Fiji National University’s Head of School – Communication, Language and Literature, Suzie Aziz.
Being able to speak your mother tongue and English fluently is powerful – socially, culturally, and professionally.
This is the powerful statement made by the Fiji National University’s (FNU) Head of School – Communication, Language and Literature (SCLL), Suzie Aziz in celebration of today’s International Mother Language Day.
Aziz shared that a mother tongue was more than just a language but an identity, memory, culture, and belonging which carried the stories of our ancestors, values, humor, spirituality, and worldview.
Additionally, she said people must take pride in having their own mother tongue.
She said that when individuals know their mother tongue well, they are more grounded in who they are.
“Research globally shows that strong foundations in one’s first language support cognitive development, confidence, and even the learning of additional languages,” she said.
“In a multicultural country like Fiji, maintaining our mother tongues – whether iTaukei, Fiji Hindi, Rotuman, or other Pacific languages, strengthens both personal identity and national unity.”
She said as a nation built on diversity, Fiji had a responsibility to protect and celebrate its languages.

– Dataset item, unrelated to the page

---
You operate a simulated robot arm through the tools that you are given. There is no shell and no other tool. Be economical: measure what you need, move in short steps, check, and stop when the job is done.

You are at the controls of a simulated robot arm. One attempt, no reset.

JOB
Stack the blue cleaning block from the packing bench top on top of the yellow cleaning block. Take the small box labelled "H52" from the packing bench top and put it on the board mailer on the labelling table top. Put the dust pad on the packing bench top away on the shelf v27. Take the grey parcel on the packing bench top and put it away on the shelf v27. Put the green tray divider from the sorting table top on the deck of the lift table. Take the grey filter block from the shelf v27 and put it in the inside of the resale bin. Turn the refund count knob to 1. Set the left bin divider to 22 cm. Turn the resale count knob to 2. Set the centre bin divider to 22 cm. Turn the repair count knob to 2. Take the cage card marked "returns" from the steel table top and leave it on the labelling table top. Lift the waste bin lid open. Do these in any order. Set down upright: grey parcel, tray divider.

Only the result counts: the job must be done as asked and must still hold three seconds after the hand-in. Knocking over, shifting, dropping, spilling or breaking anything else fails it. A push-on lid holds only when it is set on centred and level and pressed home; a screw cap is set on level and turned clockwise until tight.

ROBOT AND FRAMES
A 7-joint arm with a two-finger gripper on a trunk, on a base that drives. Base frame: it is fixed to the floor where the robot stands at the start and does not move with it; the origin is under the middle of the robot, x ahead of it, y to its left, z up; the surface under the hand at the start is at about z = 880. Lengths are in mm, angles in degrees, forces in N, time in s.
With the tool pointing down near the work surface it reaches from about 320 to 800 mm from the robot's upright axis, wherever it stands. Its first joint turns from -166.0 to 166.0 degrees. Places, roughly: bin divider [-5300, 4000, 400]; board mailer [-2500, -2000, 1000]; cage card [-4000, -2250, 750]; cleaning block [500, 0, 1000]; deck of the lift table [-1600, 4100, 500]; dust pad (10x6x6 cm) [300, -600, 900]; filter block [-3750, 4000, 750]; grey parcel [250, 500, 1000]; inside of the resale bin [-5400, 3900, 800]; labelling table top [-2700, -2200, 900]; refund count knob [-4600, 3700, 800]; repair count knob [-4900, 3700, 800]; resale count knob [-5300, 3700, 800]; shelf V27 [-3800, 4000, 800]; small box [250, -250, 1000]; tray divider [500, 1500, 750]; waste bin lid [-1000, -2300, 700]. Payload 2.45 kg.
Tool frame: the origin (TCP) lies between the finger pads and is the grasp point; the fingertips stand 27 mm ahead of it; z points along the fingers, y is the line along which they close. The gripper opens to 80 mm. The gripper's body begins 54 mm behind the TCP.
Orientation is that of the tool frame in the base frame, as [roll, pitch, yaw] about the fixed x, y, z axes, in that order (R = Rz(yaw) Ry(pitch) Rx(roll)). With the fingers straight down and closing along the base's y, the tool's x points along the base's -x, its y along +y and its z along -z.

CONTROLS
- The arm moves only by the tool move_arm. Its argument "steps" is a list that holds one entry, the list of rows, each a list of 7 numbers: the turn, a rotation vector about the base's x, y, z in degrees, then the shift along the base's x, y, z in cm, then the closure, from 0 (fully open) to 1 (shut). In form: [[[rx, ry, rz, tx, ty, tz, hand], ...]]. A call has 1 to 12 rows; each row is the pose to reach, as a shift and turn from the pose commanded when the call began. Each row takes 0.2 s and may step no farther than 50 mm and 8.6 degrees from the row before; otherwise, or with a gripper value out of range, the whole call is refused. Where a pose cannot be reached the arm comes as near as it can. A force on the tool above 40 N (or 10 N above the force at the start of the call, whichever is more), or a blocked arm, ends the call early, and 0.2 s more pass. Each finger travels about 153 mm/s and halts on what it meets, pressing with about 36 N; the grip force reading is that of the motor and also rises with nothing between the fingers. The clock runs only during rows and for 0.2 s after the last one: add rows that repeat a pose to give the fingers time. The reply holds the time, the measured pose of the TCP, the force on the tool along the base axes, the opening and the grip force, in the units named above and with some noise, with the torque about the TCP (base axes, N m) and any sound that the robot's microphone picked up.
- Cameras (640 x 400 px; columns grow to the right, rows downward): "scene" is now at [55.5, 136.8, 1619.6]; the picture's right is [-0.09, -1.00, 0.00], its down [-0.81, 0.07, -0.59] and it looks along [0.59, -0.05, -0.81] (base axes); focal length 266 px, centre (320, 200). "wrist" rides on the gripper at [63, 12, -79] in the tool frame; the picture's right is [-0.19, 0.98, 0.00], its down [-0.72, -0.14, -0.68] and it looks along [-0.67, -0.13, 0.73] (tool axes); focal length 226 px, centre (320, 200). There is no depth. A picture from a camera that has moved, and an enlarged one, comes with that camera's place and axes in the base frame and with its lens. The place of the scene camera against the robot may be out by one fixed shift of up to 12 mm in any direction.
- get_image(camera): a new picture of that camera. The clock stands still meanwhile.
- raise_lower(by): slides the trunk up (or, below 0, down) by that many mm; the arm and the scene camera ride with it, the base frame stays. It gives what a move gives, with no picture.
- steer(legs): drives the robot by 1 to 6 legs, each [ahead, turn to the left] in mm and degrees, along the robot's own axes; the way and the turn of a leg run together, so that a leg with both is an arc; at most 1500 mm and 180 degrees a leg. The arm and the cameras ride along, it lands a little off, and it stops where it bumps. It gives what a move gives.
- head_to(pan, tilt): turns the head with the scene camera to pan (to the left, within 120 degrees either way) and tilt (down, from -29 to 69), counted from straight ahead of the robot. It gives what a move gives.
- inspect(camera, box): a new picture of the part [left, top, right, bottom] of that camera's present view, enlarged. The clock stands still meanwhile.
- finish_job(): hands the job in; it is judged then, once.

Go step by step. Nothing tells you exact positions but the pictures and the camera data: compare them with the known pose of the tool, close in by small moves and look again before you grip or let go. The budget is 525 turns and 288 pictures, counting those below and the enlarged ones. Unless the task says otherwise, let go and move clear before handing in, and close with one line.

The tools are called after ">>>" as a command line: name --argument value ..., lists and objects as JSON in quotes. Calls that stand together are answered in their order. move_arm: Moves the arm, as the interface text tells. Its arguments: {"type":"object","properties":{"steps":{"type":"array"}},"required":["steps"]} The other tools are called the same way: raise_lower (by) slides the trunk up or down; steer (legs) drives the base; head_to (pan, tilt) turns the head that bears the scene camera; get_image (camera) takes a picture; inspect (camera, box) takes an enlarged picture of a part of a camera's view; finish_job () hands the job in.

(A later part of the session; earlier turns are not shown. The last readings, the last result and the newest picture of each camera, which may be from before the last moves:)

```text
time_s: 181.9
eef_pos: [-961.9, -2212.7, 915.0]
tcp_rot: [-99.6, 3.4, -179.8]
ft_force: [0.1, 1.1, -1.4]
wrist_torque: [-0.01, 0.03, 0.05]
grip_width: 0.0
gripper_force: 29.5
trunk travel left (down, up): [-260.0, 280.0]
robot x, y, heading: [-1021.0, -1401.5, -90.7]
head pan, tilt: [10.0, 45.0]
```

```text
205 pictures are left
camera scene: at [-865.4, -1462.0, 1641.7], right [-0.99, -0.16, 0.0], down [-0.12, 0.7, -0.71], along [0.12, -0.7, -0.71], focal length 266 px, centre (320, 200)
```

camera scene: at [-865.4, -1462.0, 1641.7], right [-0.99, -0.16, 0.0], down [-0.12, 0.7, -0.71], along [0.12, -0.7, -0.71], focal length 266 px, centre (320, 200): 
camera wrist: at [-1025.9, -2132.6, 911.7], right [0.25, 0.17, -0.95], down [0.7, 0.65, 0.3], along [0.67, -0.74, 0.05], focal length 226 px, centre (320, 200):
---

“Safeguarding our mother tongues is not about resisting modernity, it is about ensuring that development does not erase identity,” Aziz added.
“When we preserve our mother tongue, we preserve history, wisdom, and identity for future generations. Language is not just communication – it is continuity.”
Aziz said the current trend of youth prioritising their mother language was mixed as some young Fijians and Fijians of Indian descent were fluent and proud speakers of their native languages while on the other hand, urbanisation, social media, and the dominance of English in education and professional settings led to the reduced use of mother tongues in some homes.
Meanwhile, at the FNU’s SCLL, educators support initiatives that encourage reading, writing, and creative expression in local languages, aligning with FNU’s broader commitment to community engagement and cultural sustainability.
“As educators, we believe multilingual competence enhances employability, social cohesion, and global citizenship,” she said.
The SCLL also promotes linguistic diversity in various ways:
Aziz advises parents and grandparents to play that critical role in telling stories, singing songs, sharing proverbs and cooking traditional food in their native language and encourage their children or grandchildren to respond in it.
English is a language that connects us across communities, disciplines, and institutions – but our mother tongues ground us, they anchor our identity, they carry our history and they remind us of who we are.